= Requirement =
Produce the listing below again, exactly as shown. Each line that is not empty gets a number of its own, and empty lines are dropped.

::: Raw data :::

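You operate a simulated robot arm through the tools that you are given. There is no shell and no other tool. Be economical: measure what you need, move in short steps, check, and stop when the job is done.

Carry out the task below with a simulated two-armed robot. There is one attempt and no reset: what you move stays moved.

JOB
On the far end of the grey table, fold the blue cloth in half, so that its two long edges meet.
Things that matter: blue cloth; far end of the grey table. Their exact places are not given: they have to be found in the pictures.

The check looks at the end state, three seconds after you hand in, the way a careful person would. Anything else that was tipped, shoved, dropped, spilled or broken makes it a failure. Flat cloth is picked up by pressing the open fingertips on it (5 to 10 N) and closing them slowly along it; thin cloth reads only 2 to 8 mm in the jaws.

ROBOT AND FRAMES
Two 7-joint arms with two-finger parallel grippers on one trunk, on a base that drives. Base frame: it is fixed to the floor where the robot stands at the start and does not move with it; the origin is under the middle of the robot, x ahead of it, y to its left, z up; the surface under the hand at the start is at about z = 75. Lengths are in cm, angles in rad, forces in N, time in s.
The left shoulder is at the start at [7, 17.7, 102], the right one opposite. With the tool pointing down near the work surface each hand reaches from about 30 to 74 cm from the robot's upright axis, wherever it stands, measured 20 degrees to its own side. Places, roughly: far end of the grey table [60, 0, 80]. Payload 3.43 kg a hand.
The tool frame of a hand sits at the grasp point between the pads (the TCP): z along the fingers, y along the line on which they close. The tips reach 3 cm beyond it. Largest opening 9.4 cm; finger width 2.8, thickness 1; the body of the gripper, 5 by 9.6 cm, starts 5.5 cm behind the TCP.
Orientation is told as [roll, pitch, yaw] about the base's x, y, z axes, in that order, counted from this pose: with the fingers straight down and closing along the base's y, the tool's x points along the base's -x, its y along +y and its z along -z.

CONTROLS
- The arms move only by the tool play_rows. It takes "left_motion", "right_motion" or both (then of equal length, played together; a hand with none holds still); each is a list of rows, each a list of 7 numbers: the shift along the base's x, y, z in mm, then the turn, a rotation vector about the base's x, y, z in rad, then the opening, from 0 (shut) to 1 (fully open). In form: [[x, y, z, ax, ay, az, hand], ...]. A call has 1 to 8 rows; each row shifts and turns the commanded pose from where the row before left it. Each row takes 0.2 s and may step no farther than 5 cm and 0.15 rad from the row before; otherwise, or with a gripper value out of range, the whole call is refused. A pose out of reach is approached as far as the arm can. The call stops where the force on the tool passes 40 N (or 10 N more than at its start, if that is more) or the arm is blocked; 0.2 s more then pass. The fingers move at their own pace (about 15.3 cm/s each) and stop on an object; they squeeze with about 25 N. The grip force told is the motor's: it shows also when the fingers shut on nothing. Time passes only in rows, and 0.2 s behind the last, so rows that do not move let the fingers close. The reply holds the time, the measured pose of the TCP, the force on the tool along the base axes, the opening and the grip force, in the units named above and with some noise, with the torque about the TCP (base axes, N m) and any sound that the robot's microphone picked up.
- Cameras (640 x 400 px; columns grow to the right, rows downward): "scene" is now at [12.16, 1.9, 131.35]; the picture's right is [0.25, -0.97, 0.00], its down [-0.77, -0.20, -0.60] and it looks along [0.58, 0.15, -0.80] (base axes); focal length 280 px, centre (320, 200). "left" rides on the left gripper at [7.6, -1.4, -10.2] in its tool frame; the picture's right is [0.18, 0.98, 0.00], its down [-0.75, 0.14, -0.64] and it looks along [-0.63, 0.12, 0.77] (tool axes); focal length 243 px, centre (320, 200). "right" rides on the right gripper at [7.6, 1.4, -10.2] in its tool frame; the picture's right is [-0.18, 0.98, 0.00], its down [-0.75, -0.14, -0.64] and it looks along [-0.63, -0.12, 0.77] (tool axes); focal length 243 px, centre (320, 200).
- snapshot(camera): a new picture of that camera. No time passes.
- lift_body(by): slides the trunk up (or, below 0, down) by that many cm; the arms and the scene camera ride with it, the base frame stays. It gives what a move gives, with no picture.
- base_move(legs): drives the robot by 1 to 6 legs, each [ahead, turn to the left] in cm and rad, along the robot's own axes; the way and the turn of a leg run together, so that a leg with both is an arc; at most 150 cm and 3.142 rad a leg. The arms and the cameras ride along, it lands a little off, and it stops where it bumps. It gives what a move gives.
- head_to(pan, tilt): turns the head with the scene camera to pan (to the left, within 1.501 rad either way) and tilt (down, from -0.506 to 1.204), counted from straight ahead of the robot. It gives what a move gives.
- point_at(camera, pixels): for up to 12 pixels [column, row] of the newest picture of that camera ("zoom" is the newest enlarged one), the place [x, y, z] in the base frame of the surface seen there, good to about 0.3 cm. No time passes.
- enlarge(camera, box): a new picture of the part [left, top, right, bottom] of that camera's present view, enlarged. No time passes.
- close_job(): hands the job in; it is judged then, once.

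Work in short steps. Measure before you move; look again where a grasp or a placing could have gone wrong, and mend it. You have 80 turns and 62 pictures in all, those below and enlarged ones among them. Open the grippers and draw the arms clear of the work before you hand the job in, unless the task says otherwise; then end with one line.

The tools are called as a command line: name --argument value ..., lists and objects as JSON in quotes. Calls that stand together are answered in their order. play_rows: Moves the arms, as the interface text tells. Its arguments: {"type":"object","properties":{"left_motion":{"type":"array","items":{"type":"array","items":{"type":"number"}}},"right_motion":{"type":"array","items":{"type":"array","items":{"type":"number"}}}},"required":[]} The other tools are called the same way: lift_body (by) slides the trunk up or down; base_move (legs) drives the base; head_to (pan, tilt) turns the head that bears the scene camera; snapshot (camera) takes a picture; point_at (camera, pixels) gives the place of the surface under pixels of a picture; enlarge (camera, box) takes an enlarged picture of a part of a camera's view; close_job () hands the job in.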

:::

= Exercise result =
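1. You operate a simulated robot arm through the tools that you are given. There is no shell and no other tool. Be economical: measure what you need, move in short steps, check, and stop when the job is done.
2. Carry out the task below with a simulated two-armed robot. There is one attempt and no reset: what you move stays moved.
3. JOB
4. On the far end of the grey table, fold the blue cloth in half, so that its two long edges meet.
5. Things that matter: blue cloth; far end of the grey table. Their exact places are not given: they have to be found in the pictures.
6. The check looks at the end state, three seconds after you hand in, the way a careful person would. Anything else that was tipped, shoved, dropped, spilled or broken makes it a failure. Flat cloth is picked up by pressing the open fingertips on it (5 to 10 N) and closing them slowly along it; thin cloth reads only 2 to 8 mm in the jaws.
7. ROBOT AND FRAMES
8. Two 7-joint arms with two-finger parallel grippers on one trunk, on a base that drives. Base frame: it is fixed to the floor where the robot stands at the start and does not move with it; the origin is under the middle of the robot, x ahead of it, y to its left, z up; the surface under the hand at the start is at about z = 75. Lengths are in cm, angles in rad, forces in N, time in s.
9. The left shoulder is at the start at [7, 17.7, 102], the right one opposite. With the tool pointing down near the work surface each hand reaches from about 30 to 74 cm from the robot's upright axis, wherever it stands, measured 20 degrees to its own side. Places, roughly: far end of the grey table [60, 0, 80]. Payload 3.43 kg a hand.
10. The tool frame of a hand sits at the grasp point between the pads (the TCP): z along the fingers, y along the line on which they close. The tips reach 3 cm beyond it. Largest opening 9.4 cm; finger width 2.8, thickness 1; the body of the gripper, 5 by 9.6 cm, starts 5.5 cm behind the TCP.
11. Orientation is told as [roll, pitch, yaw] about the base's x, y, z axes, in that order, counted from this pose: with the fingers straight down and closing along the base's y, the tool's x points along the base's -x, its y along +y and its z along -z.
12. CONTROLS
13. - The arms move only by the tool play_rows. It takes "left_motion", "right_motion" or both (then of equal length, played together; a hand with none holds still); each is a list of rows, each a list of 7 numbers: the shift along the base's x, y, z in mm, then the turn, a rotation vector about the base's x, y, z in rad, then the opening, from 0 (shut) to 1 (fully open). In form: [[x, y, z, ax, ay, az, hand], ...]. A call has 1 to 8 rows; each row shifts and turns the commanded pose from where the row before left it. Each row takes 0.2 s and may step no farther than 5 cm and 0.15 rad from the row before; otherwise, or with a gripper value out of range, the whole call is refused. A pose out of reach is approached as far as the arm can. The call stops where the force on the tool passes 40 N (or 10 N more than at its start, if that is more) or the arm is blocked; 0.2 s more then pass. The fingers move at their own pace (about 15.3 cm/s each) and stop on an object; they squeeze with about 25 N. The grip force told is the motor's: it shows also when the fingers shut on nothing. Time passes only in rows, and 0.2 s behind the last, so rows that do not move let the fingers close. The reply holds the time, the measured pose of the TCP, the force on the tool along the base axes, the opening and the grip force, in the units named above and with some noise, with the torque about the TCP (base axes, N m) and any sound that the robot's microphone picked up.
14. - Cameras (640 x 400 px; columns grow to the right, rows downward): "scene" is now at [12.16, 1.9, 131.35]; the picture's right is [0.25, -0.97, 0.00], its down [-0.77, -0.20, -0.60] and it looks along [0.58, 0.15, -0.80] (base axes); focal length 280 px, centre (320, 200). "left" rides on the left gripper at [7.6, -1.4, -10.2] in its tool frame; the picture's right is [0.18, 0.98, 0.00], its down [-0.75, 0.14, -0.64] and it looks along [-0.63, 0.12, 0.77] (tool axes); focal length 243 px, centre (320, 200). "right" rides on the right gripper at [7.6, 1.4, -10.2] in its tool frame; the picture's right is [-0.18, 0.98, 0.00], its down [-0.75, -0.14, -0.64] and it looks along [-0.63, -0.12, 0.77] (tool axes); focal length 243 px, centre (320, 200).
15. - snapshot(camera): a new picture of that camera. No time passes.
16. - lift_body(by): slides the trunk up (or, below 0, down) by that many cm; the arms and the scene camera ride with it, the base frame stays. It gives what a move gives, with no picture.
17. - base_move(legs): drives the robot by 1 to 6 legs, each [ahead, turn to the left] in cm and rad, along the robot's own axes; the way and the turn of a leg run together, so that a leg with both is an arc; at most 150 cm and 3.142 rad a leg. The arms and the cameras ride along, it lands a little off, and it stops where it bumps. It gives what a move gives.
18. - head_to(pan, tilt): turns the head with the scene camera to pan (to the left, within 1.501 rad either way) and tilt (down, from -0.506 to 1.204), counted from straight ahead of the robot. It gives what a move gives.
19. - point_at(camera, pixels): for up to 12 pixels [column, row] of the newest picture of that camera ("zoom" is the newest enlarged one), the place [x, y, z] in the base frame of the surface seen there, good to about 0.3 cm. No time passes.
20. - enlarge(camera, box): a new picture of the part [left, top, right, bottom] of that camera's present view, enlarged. No time passes.
21. - close_job(): hands the job in; it is judged then, once.
22. Work in short steps. Measure before you move; look again where a grasp or a placing could have gone wrong, and mend it. You have 80 turns and 62 pictures in all, those below and enlarged ones among them. Open the grippers and draw the arms clear of the work before you hand the job in, unless the task says otherwise; then end with one line.
23. The tools are called as a command line: name --argument value ..., lists and objects as JSON in quotes. Calls that stand together are answered in their order. play_rows: Moves the arms, as the interface text tells. Its arguments: {"type":"object","properties":{"left_motion":{"type":"array","items":{"type":"array","items":{"type":"number"}}},"right_motion":{"type":"array","items":{"type":"array","items":{"type":"number"}}}},"required":[]} The other tools are called the same way: lift_body (by) slides the trunk up or down; base_move (legs) drives the base; head_to (pan, tilt) turns the head that bears the scene camera; snapshot (camera) takes a picture; point_at (camera, pixels) gives the place of the surface under pixels of a picture; enlarge (camera, box) takes an enlarged picture of a part of a camera's view; close_job () hands the job in.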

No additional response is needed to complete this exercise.